The general consensus, though, is that a lot of people aren’t exactly advocates of these short-term, high interest loans. Simply put: community leaders want an alternative to these payday loans, or at least different approaches. Now, they’re working on these other options.

The Rise of the ‘JIFFI Boys’

Indiana residents have noticed an alternative to the conventional payday loan store pop up. Known as the Jubilee Initiative for Financial Inclusion (JIFFI), a non-profit initiated in 2013 by a Notre Dame finance student, is helping a plethora of consumers in desperate need.

Referred to as the “JIFFI boys,” this organization provides cash loans for bad credit with flexible payment solutions and low interest rates. In addition to these loans, the group offers financial literacy education. The money it lends out primarily comes from donations and grants, though it still charges interest on loans it hands out – the rates are far lower than industry stalwarts.

JIFFI has plans to expand its organization and take on new clients.

BCL Takes Over Texas

Over in Texas, community leaders are irked by costly payday loans as well as title loans. Business and Community Lenders of Texas, or BCL, has launched several centers across the Lone Star State. It’s now looking to break even as demand soars. But why is it working out so well?

The group promotes small-dollar loans that include maximum fees and interest of just $96. Each loan consists of a 12-month term, a $20 application fee, a cap of $1,000 and an interest rate of 18 percent. Like JIFFI, these are an improvement in terms compared to more established stores.

Although it may seem like sunshine and lollipops, the company’s founders realized that razor-thin profit margins come with the territory. To circumvent this, they’ve decided to partner with employers and have plans to go nationwide. Will it work? Only time will tell.

But as some want to compete with payday loan stores with friendlier terms and several more consumer-friendly options, others desire to inform, educate and instruct.

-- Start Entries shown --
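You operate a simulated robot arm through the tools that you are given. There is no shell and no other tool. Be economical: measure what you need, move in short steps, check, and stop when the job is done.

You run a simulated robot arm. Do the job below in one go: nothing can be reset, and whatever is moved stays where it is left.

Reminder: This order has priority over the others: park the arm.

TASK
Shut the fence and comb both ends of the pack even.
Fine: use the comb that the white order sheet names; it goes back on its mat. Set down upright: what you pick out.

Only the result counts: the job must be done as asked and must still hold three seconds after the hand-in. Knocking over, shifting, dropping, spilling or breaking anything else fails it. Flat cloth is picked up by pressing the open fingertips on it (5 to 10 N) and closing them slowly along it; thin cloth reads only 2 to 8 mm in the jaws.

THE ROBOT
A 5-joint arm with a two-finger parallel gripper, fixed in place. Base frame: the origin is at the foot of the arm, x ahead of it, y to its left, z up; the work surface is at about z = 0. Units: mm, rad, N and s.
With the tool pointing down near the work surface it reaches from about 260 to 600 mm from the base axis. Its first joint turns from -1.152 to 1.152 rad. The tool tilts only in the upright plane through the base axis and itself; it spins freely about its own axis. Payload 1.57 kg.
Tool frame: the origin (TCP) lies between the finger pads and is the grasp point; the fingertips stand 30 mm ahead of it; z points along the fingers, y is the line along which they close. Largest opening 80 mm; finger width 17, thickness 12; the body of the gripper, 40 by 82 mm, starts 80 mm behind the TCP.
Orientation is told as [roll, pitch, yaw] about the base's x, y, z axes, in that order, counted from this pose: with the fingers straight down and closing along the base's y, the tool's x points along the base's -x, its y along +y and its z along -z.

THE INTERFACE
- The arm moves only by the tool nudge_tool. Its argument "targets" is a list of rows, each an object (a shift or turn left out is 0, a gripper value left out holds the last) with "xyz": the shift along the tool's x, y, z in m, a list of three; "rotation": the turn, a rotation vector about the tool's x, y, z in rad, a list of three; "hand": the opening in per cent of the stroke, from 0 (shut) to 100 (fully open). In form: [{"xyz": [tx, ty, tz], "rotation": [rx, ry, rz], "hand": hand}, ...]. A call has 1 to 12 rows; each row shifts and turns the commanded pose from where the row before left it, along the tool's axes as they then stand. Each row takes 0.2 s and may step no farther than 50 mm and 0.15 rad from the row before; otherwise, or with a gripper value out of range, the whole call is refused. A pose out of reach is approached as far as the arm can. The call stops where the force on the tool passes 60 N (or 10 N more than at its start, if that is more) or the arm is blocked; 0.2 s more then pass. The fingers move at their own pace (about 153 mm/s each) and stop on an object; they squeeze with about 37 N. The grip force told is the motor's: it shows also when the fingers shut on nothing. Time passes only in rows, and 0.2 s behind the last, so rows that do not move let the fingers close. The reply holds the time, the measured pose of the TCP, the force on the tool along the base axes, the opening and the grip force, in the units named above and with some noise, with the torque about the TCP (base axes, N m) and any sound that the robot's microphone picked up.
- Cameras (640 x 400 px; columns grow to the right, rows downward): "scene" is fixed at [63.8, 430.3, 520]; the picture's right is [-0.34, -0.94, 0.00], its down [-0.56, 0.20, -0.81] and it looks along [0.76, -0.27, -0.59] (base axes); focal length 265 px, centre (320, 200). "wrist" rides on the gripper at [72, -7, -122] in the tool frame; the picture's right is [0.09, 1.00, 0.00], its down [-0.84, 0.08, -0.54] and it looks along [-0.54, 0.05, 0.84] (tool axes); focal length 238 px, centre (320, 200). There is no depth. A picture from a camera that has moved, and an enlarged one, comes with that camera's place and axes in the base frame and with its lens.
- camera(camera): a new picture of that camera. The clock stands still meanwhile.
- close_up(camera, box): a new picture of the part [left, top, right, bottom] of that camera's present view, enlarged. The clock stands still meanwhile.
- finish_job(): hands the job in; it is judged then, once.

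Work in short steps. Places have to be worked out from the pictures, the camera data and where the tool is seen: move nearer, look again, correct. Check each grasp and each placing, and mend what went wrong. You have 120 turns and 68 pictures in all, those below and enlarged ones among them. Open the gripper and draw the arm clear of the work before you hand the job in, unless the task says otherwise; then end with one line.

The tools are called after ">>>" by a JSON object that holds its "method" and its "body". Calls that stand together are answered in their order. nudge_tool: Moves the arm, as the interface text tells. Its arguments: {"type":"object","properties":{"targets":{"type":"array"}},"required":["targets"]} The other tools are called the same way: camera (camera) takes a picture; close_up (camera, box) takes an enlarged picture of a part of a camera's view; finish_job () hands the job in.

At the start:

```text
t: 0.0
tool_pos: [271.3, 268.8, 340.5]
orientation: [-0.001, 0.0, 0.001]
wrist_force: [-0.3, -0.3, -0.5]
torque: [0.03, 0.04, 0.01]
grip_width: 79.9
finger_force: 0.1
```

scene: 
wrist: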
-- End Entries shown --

Inform, Educated, Instruct, Repeat

Abraham Hamilton III, attorney and public policy analyst for the American Family Association, tells One News Now that a recent poll of Christians suggests that most people are in agreement that payday loans are bad for everyone. However, instead of providing alternatives, he wants to inform the people that these types of unscrupulous payday loan practices are out there. Moreover, he wants to educate people on financial management and instruct them on the best types of financial literacy initiatives out there.

With that being said, Hamilton also wants to amplify citizens-based efforts at the government level to rein in payday loan stores. Without accomplishing this, Hamilton says, nothing will be done to help the poor and victims of widespread payday loan abuses.

“I’m not one to necessarily say, ‘Hey, you guys can’t do business,’ but I do think a lot of these things should be illegal, and I think it should be something that follows an outcry from the community, as opposed to it being like a top down type of squelching process,” Hamilton said.

This comes as many states are looking to restrict payday loan use, senators regulating online payday lending and the Consumer Financial Protection Bureau clamping down on payday loan businesses.